Sun, Nov 11, 2018 - Page 14 News List

Oil’s rapid descent increases pressure as OPEC to gather

OVERSUPPLY:Producers were pumping as much oil as possible to dampen the effects of US sanctions on Iran, but Trump’s waivers have exacerbated a glut


It is all eyes on OPEC as US oil prices fell for 10 consecutive days, wiping out any gains for the year.

Futures in New York slid 0.8 percent to settle at US$60.19 per barrel on Friday, a day after falling into a bear market on concerns growing supplies will overwhelm the market as the US offered several nations waivers to continue buying Iranian oil.

The plunge is expected to push OPEC and its allies into a corner as they were to gather in a highly anticipated meeting this weekend that could yield a signal on future production cuts.


“The Iranian sanctions were supposed to be a game-changer in the market,” Scotiabank commodities strategist Michael Loewen said in Toronto.

Producers have been “attempting to pump as much oil as possible right now to soften the blow of those Iranian sanctions, yet [US President Donald] Trump comes out and gives waivers,” he said.


Crude’s slump from its peak early last month to more than US$76 per barrel came as US production is at a record, OPEC output is at the highest since 2016, more Iranian crude might make it to market then previously thought and demand growth remains a concern.

West Texas Intermediate futures fell 4.7 percent this week.
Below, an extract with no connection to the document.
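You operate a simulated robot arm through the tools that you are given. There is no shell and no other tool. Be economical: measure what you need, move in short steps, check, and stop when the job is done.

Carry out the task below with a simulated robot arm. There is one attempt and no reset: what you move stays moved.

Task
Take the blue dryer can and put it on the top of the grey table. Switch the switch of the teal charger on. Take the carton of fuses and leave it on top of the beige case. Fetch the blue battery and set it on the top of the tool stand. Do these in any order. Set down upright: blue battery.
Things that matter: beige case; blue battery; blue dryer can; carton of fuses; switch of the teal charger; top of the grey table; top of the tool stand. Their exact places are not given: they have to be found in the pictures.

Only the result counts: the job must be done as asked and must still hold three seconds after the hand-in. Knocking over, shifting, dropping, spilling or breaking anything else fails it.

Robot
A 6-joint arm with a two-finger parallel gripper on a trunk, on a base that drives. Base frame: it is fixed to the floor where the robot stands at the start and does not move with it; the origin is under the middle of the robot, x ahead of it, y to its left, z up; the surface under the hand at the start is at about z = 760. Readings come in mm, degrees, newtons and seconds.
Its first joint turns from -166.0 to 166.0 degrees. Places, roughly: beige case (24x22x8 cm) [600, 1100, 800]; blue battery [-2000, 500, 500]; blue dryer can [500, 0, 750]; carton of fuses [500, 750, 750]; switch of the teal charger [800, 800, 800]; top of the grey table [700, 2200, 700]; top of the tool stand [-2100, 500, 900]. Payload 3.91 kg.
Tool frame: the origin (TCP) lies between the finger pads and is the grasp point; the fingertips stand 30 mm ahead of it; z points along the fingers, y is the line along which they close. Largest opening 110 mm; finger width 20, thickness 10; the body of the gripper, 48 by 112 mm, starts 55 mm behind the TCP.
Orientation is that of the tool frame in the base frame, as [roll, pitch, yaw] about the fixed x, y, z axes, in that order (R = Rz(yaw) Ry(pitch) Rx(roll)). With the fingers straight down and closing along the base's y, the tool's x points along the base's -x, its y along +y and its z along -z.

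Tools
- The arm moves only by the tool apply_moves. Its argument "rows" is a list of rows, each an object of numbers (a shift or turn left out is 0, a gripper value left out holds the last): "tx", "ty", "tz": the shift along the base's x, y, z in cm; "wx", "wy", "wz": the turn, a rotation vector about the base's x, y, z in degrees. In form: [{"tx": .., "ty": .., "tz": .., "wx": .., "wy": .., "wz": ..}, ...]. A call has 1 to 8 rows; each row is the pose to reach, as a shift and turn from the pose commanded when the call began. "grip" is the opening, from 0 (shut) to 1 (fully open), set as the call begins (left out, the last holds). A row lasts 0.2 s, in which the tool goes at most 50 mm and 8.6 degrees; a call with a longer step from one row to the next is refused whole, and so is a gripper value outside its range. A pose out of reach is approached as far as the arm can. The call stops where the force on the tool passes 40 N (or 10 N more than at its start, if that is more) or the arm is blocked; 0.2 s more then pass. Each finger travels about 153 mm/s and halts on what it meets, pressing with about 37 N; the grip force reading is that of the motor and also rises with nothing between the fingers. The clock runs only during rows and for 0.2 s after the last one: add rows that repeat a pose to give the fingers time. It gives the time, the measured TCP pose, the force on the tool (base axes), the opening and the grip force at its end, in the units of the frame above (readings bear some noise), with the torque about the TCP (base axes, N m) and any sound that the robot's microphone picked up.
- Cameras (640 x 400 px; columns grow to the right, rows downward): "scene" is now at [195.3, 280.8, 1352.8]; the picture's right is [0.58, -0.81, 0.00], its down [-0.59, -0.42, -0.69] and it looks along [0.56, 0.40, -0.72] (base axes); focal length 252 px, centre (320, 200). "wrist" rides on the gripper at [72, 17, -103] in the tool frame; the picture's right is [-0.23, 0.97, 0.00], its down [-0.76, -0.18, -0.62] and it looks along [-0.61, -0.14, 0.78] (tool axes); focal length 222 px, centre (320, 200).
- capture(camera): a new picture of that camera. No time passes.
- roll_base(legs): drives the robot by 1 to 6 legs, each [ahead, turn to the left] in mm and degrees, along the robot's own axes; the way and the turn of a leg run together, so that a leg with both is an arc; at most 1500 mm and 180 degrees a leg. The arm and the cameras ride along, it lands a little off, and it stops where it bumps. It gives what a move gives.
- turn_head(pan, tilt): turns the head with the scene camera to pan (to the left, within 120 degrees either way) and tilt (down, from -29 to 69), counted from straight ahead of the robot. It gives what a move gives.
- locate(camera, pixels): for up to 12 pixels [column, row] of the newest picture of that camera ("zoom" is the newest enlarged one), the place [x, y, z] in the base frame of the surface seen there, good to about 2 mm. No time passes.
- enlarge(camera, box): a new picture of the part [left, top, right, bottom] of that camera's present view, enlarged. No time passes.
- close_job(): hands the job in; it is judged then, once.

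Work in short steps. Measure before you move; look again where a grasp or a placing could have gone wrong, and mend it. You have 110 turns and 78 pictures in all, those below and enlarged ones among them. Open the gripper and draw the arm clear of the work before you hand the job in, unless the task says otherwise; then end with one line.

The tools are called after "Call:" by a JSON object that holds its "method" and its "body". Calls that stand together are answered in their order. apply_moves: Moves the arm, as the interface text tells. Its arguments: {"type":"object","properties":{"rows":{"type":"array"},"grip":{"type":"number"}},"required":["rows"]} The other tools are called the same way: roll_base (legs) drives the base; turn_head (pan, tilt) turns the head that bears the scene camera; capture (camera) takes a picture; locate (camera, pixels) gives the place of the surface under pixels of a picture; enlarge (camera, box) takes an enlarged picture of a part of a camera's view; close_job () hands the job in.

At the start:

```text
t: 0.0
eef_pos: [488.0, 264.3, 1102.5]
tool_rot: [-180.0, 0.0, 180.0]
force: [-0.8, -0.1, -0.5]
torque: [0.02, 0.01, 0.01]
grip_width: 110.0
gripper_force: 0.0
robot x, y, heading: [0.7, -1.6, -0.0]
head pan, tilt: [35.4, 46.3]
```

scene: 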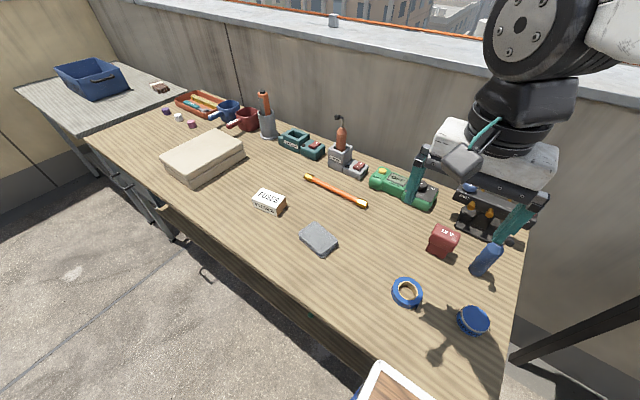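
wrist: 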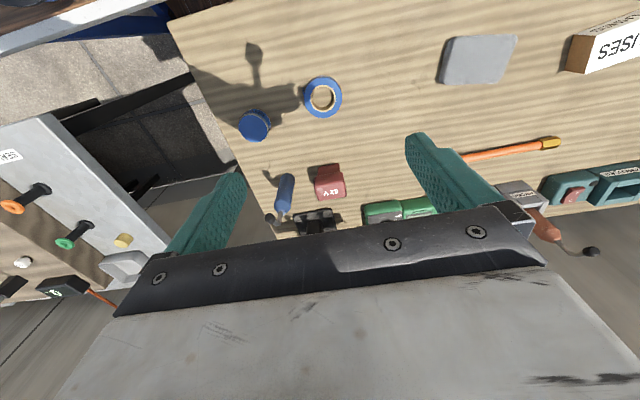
Total volume traded was on Friday about 44 percent above the 100-day average, while a measure of oil market volatility jumped to the highest level since late 2016.
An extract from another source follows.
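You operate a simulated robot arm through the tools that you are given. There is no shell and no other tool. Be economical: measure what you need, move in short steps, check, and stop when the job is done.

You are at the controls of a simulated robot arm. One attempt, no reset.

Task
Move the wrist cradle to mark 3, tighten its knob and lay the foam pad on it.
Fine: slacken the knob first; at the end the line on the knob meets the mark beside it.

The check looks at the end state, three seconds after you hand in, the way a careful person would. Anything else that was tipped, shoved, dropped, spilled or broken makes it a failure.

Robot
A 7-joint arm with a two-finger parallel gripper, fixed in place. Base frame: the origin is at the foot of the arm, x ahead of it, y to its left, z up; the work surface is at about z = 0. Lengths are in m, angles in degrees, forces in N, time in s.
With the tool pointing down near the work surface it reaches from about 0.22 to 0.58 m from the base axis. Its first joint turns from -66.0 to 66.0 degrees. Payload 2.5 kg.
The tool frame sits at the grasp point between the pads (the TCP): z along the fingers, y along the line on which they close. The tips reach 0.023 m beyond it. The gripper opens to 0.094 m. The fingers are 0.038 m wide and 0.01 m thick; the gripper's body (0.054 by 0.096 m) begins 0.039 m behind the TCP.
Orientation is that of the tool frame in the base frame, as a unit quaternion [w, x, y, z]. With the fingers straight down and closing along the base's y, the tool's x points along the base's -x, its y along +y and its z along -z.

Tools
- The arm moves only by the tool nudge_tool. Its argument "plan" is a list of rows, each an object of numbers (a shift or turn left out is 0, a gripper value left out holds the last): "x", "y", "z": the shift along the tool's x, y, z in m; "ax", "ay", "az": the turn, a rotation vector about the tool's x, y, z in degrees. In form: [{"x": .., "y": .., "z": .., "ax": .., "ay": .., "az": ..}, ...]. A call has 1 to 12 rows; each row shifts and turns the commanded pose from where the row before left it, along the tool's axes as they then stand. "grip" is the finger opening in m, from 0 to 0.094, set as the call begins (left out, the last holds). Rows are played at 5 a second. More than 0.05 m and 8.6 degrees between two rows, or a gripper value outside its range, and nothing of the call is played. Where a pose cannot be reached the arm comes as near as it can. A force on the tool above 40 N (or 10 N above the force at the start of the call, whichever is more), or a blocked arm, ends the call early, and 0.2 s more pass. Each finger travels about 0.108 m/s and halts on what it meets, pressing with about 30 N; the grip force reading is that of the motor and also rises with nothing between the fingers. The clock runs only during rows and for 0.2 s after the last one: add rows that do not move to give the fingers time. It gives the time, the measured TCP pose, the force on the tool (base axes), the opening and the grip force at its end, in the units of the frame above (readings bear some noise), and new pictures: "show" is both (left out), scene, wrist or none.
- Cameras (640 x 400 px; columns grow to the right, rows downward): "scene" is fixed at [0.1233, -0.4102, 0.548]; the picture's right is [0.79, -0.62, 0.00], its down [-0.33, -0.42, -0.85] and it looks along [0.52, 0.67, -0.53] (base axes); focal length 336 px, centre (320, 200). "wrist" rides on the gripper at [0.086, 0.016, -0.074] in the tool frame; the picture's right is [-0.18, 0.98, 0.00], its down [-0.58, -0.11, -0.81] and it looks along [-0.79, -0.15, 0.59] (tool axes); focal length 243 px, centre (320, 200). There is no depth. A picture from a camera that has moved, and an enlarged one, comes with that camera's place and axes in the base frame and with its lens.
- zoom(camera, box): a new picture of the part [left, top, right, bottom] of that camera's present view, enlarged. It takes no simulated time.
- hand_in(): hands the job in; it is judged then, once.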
Brent futures for January settlement fell US$0.47 to end the session at US$70.18 per barrel on the London-based ICE Futures Europe exchange, the lowest since April 9.

The global benchmark crude traded at a US$9.82 premium to West Texas Intermediate for January settlement.


A potential agreement by OPEC to return to output cuts would mark the second production U-turn for the group this year.

For Saudi Arabia — the world’s biggest crude exporter — it would be the third time in the past few years that the kingdom has delivered a supply surge, only to quickly backtrack on it.

In other commodities trading, natural gas prices jumped 5 percent to US$3.72 per 1,000 cubic feet. That helped gas companies stem their losses.

Heating oil was little changed at US$2.17 per gallon and wholesale gasoline fell 1.4 percent to US$1.62 per gallon.

Gold fell 0.3 percent to US$1,208.60 per ounce, while silver lost 2 percent to US$14.14 per ounce and copper slid 1.9 percent to US$2.68 per pound.